15 October 2007
my beasts

I’m fighting with Salts and Silver still, trying to get the last prints for my show just right. Suddenly plagued by odd stains in the wash, I’ve tried Citric Acid, Distilled Water washes, Fixer changes, Paper changes, and so on and so on. I now figure the wash water has changed, since there was street work being done on the water mains last month. Perhaps the trace iron from rust is interacting with any left-over silver, or sulfides from fixing… maybe the PH of the water has changed enough to affect the wash. I don’t know, but it’s been making me crazy. I’ve moved to hand washes for ages (a lot more work) and a Secret Ingredient that helps the washes from beginning to end – Salt! Almost done now…

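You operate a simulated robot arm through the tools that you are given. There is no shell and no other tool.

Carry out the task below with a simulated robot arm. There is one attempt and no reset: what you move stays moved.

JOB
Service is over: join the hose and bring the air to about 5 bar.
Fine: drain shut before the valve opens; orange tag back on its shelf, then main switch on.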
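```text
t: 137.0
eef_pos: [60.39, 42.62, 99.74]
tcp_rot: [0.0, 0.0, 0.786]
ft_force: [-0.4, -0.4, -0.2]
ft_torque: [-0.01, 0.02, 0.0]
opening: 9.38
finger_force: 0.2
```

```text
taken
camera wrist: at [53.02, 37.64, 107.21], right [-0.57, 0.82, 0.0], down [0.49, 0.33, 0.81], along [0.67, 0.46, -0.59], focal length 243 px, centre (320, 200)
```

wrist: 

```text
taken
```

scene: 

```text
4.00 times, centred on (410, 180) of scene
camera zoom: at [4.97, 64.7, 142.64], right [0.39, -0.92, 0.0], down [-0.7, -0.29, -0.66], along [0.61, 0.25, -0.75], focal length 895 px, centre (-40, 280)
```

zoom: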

I did, however, escape the ongoing chemistry battles in the studio for a few hours the other day, and got myself stuck in the Early British Photography show at the Met. It’s a massive and beautiful show, with a lot more than the usual Talbots and Calvert Joneses I’ve seen (and loved) before…
Aside from the simple pleasure I got from looking at someone else’s Salt Prints for a change, I was amazed at how Modern the work looked. Granted, I’m someone who plays up the faults and mistakes of Early Photography, so I’ve always looked at these First Photographs from what I consider the yawning gap of 160 years or so. And yet so many of these photographs of the 1850’s presage so-called modernists of, say, 1950 and later.
John Muir Wood’s Boy by Open Door made me think of Ralph Eugene Meatyard, with its square format and carefully composed mystery (not to mention the three names!) I looked at Thomas Sutton’s Tower Struck by Lightning from 1854 and thought immediately of the Bechers installed in the Met’s new Contemporary Photography gallery nearby. And just look at the absolutely perfect composition of Calvert Richard Jones:

Of course, Composition (and Cameras!) had been around for centuries, but somehow one often gets the idea that the new medium of Photography grew slowly like a Child, where instead it was born Fully-Formed. Within the first few years, there were “modernists” of all kinds (along with Documentary & Commercial Photographers, Pornographers and Postmodernists...) In the 1850’s, it was all happening at once, and Impressed By Light tells the tale wonderfully.